Written by Elliot Lines
Aaron Sorkin's Trial Of The Chicago 7 showcases more of what we have come to expect from his work to date. Previously he has worked his magic with words on films such as The Social Network (2010), Moneyball (2011), Steve Jobs (2015) and Molly's Game (2017), with the screenplay writer has three Oscar nominations and one Oscar win under his belt, proving he is one of the best writers working today. His latest work is no different, but there was something wrong with what's on show here, Aaron Sorkin.
For many of his greatest works Sorkin has had a likes of David Fincher and Danny Boyle to express their vision, with his script being elevated from the screen. Sorkin directed this one himself, and where there was nothing particularly wrong with the film itself, it almost felt too perfect, the infamous Netflix gloss-over. Where the script was expertly written as expected, the accompanying directorial choices felt like they sucked the life away from moments that should stand out on screen.
Set in Chicago in 1968, this tells of the events that occurred when protests against the Vietnam war led to violence with law enforcement at the time of the Democratic Party Convention. This lead to seven of the main leaders of these protests to be put on trial for conspiracy plus the leader of the Black Panthers. A court trial ensues, which quickly proves to be an unfair trial, led by a corrupt judge, which will forever be etched into history.

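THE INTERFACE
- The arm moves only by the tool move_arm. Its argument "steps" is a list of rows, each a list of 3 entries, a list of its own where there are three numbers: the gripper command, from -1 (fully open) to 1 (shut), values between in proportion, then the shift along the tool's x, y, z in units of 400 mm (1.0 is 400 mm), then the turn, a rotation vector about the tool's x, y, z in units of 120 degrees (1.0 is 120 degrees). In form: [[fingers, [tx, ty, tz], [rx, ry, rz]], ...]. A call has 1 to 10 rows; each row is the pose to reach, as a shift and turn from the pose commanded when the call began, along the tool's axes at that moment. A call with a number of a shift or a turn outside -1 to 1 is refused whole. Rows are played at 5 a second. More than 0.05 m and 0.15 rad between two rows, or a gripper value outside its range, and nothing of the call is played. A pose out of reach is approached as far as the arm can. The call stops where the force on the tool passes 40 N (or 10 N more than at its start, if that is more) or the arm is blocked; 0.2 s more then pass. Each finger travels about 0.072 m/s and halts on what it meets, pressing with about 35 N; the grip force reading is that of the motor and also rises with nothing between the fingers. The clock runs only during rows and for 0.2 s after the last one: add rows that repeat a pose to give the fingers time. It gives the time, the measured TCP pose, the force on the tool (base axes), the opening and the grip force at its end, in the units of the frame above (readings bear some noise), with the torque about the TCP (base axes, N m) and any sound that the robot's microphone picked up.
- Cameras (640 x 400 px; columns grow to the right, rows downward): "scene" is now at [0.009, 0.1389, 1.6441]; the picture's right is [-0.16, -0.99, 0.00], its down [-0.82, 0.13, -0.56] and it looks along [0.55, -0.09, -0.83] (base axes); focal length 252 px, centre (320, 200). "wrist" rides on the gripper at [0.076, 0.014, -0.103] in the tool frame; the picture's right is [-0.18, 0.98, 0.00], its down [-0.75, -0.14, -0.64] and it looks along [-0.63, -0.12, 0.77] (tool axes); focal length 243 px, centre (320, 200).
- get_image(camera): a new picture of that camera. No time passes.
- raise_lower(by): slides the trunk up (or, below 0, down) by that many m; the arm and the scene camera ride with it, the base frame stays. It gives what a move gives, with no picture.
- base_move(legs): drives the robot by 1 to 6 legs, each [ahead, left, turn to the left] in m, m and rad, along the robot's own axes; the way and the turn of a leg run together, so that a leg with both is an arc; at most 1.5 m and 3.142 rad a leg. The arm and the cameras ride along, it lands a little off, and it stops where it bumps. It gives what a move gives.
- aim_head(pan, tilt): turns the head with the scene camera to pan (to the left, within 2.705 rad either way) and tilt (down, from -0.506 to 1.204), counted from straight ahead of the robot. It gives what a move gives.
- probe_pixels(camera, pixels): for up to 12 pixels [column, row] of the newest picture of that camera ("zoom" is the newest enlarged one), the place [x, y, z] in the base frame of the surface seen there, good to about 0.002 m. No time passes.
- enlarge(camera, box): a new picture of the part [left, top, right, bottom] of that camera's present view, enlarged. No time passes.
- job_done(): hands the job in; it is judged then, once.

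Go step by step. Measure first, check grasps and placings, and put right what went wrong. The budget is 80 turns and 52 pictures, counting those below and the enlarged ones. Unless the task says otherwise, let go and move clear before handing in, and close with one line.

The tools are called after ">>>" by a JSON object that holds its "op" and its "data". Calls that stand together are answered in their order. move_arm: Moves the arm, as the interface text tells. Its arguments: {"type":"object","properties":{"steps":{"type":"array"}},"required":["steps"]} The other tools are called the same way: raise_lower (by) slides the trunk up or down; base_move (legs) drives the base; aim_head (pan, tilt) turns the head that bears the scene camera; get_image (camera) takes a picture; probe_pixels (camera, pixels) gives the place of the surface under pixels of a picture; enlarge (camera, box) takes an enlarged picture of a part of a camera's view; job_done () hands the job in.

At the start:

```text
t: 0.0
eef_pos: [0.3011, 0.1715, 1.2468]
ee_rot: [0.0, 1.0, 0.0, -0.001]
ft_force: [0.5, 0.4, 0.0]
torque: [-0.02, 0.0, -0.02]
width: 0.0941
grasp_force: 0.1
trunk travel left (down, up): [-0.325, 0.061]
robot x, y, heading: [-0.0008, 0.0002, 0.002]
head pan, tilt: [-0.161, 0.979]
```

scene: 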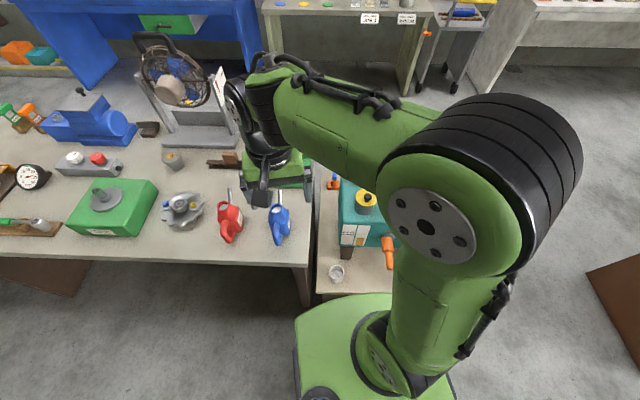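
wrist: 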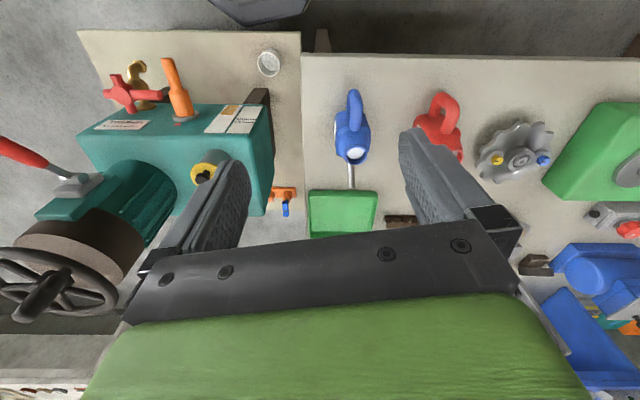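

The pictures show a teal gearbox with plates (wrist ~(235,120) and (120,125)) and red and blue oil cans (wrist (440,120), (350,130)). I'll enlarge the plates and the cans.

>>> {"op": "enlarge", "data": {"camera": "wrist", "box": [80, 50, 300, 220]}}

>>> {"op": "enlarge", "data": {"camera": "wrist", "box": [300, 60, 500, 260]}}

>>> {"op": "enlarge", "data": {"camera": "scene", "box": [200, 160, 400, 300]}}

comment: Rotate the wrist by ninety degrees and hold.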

"The whole world is watching."
We take no time into being introduced to these characters. Tom Hayden (Eddie Redmayne) and Rennie Davis (Alex Sharp) look to bring a peaceful protest to Chicago, to show that young lives are being lost. Abbie Hoffman (Sacha Baron Cohen) and Jerry Rubin (Jeremy Strong), self proclaimed hippies want to take a more chaotic approach, but aim for the same goal. David Dellinger (John Carroll Lynch), a family man that believes in his right to protest, he tells his wife and kid nothing dangerous will happen. And Bobby Seale (Yahya Abdul-Mateen II), the leader of the Black Panthers, who also promises he won't get himself into any trouble.
This cast is stacked from top to bottom. Each one of them takes advantage of the script they've been handed, bringing every important moment to life. There is not a moment that is left without emotion. Sorkin's ability to create such intricate conversations in a dull setting is almost a super-power. This was the kind of emotion that took you to the edge of your seat, sucking you into the dialogue, demanding all your attention. But this wouldn't of been possible without this cast. There is no weak link here. From the despair shown by Mark Rylance, the unjust suffering of Yahya Abdul-Mateen and the two scene cameo from Michael Keaton, the whole cast performed admirably to show this story in full light.

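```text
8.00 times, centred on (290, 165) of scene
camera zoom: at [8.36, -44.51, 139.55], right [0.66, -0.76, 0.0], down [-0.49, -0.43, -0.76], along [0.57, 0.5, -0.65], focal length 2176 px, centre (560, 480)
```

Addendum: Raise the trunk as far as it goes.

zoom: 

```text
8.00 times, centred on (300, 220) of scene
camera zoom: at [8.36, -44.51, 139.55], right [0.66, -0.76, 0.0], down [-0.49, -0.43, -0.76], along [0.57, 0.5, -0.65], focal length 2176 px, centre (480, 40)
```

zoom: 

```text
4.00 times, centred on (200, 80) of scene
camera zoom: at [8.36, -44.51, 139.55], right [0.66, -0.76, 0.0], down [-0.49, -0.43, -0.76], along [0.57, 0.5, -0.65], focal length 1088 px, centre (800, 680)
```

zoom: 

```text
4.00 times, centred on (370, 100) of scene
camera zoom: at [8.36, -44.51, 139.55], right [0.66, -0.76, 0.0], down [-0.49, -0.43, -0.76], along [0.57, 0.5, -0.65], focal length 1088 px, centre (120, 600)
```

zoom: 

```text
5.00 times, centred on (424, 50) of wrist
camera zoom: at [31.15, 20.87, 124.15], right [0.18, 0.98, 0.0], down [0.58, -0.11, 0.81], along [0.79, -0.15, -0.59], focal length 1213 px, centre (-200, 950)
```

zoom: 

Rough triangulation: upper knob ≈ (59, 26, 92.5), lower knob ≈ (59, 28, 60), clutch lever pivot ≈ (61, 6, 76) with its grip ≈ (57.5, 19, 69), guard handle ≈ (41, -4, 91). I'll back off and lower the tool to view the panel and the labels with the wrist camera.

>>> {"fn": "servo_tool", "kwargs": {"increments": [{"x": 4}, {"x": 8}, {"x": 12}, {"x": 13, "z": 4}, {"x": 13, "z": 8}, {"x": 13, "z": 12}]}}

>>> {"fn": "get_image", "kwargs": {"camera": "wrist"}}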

The Trial Of The Chicago 7 has been released at a time of where politics is in the mind of people across the world. Showing men of power, who clearly aren't in the right place to be making such decisions. The depiction of this story unfortunately shows similar problems we still encounter to this day, have we really evolved since then, it seems not. The film itself thrives off the Sorkin script that the cast have perfectly captured, but struggles to reach that next level with the choices made behind the camera.